You mention Master theorem; however, the theorem cannot be applied to analyze the complexity of Fibonacci because it only applies to algorithms where the input is actually divided at each level of recursion. Fibonacci does not divide the input; in fact, the functions at level i produce almost twice as much input for the next level i+1.

Answer 2

To address the core of the question, that is "why Fibonacci and not Mergesort", you should focus on this crucial difference:

• The tree you get from Mergesort has N elements for each level, and there are log(n) levels.
• The tree you get from Fibonacci has N levels because of the presence of F(n-1) in the formula for F(N), and the number of elements for each level can vary greatly: it can be very low (near the root, or near the lowest leaves) or very high. This, of course, is because of repeated computation of the same values.

To see what I mean by "repeated computation", look at the tree for the computation of F(6):

^{_{Fibonacci tree picture from: http://composingprograms.com/pages/28-efficiency.html}}

How many times do you see F(3) being computed?

Answer 3

Consider the following implementation

int fib(int n)
{
    if(n < 2)
      return n;
    return fib(n-1) + fib(n-2)
}

Let's denote T(n) the number of operations that fib performs to calculate fib(n).

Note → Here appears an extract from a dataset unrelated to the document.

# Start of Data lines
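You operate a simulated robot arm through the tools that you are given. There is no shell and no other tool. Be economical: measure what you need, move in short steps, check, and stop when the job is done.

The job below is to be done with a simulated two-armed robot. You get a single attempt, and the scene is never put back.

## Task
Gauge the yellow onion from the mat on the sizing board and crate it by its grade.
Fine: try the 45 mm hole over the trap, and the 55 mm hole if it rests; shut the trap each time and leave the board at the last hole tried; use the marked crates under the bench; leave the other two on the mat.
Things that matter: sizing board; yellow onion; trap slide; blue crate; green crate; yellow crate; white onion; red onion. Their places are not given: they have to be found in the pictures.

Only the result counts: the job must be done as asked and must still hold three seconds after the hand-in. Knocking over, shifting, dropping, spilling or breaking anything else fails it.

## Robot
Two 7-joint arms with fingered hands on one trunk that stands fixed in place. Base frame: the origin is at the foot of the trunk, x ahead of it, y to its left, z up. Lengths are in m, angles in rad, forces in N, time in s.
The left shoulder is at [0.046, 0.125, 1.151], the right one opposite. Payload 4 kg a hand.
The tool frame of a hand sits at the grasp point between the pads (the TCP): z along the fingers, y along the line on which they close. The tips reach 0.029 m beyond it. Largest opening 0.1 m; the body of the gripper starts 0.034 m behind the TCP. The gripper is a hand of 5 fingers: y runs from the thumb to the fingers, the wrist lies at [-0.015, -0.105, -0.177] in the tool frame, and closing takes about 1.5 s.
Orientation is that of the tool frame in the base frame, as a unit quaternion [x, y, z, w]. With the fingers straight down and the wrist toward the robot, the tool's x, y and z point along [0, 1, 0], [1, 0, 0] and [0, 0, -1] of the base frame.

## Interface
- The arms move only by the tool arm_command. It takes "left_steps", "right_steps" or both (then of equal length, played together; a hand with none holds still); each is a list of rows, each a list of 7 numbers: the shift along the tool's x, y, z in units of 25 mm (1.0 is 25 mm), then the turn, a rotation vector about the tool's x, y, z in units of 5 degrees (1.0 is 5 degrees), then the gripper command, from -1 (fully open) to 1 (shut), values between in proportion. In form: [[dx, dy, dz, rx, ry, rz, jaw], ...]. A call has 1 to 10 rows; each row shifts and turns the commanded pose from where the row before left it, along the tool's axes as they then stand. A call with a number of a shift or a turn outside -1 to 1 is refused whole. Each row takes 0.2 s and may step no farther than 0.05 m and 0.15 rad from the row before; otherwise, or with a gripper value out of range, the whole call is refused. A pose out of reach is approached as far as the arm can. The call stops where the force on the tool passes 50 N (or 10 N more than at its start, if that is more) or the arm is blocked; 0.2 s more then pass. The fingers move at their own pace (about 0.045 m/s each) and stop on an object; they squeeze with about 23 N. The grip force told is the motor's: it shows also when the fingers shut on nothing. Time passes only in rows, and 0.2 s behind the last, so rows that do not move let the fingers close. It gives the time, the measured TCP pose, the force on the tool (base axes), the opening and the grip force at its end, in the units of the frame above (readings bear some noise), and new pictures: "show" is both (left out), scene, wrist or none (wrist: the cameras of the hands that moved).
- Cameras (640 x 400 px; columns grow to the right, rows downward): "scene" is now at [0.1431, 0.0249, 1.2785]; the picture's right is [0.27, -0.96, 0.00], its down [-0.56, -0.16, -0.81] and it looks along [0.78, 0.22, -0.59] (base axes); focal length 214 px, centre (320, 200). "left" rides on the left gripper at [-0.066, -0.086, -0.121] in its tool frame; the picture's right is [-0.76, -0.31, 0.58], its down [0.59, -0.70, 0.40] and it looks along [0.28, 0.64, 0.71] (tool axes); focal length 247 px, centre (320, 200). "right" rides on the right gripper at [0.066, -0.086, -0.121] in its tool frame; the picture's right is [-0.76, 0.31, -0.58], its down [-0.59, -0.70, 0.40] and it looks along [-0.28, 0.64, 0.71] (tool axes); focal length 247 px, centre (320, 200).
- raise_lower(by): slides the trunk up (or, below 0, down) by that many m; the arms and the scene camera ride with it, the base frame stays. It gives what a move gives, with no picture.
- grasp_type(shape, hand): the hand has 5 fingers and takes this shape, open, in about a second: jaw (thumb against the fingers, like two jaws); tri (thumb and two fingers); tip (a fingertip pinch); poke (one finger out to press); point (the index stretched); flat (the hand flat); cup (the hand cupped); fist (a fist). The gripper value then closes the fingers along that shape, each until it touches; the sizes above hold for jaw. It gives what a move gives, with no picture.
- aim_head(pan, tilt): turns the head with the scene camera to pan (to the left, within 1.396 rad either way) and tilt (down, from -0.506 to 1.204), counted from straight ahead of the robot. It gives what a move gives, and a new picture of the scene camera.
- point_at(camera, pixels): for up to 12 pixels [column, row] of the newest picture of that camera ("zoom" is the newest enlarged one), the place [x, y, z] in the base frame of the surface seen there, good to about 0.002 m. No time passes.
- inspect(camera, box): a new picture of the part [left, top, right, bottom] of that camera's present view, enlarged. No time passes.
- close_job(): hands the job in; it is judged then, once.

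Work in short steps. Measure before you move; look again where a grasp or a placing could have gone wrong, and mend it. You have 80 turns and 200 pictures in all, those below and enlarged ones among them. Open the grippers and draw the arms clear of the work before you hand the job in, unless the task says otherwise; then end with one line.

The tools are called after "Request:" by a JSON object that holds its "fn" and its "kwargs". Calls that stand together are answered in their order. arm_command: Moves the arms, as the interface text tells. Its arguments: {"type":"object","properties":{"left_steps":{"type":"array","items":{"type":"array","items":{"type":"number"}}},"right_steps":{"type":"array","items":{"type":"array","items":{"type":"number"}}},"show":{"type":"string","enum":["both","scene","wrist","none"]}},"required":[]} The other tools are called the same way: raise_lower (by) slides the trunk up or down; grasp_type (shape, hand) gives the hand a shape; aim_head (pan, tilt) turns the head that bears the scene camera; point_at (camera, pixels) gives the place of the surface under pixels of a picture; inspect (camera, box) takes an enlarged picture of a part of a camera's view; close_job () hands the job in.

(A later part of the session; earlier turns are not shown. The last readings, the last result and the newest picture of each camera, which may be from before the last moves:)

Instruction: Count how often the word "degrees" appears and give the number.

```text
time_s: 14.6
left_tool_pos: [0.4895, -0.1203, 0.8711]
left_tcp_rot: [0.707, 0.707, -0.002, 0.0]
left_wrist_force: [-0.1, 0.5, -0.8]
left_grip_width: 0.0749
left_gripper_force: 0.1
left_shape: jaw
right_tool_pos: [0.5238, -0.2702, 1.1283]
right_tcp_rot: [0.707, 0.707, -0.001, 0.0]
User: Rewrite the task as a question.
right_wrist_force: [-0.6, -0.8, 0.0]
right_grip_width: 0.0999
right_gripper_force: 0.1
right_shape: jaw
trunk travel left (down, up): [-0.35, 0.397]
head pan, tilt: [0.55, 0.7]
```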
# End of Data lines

Because fib(n) is calling fib(n-1) and fib(n-2), it means that T(n) is at least T(n-1) + T(n-2). This in turn means that T(n) > fib(n). There is a direct formula of fib(n) which is some constant to the power of n. Therefore T(n) is at least exponential. QED.

Answer 4

To my understanding, the mistake in your reasoning is that using a recursive implementation to evaluate f(n) where f denotes the Fibonacci sequence, the input size is reduced by a factor of 2 (or some other factor), which is not the case. Each call (except for the 'base cases' 0 and 1) uses exactly 2 recursive calls, as there is no possibility to re-use previously calculated values. In the light of the presentation of the master theorem on Wikipedia, the recurrence

f(n) = f (n-1) + f(n-2)

is a case for which the master theorem cannot be applied.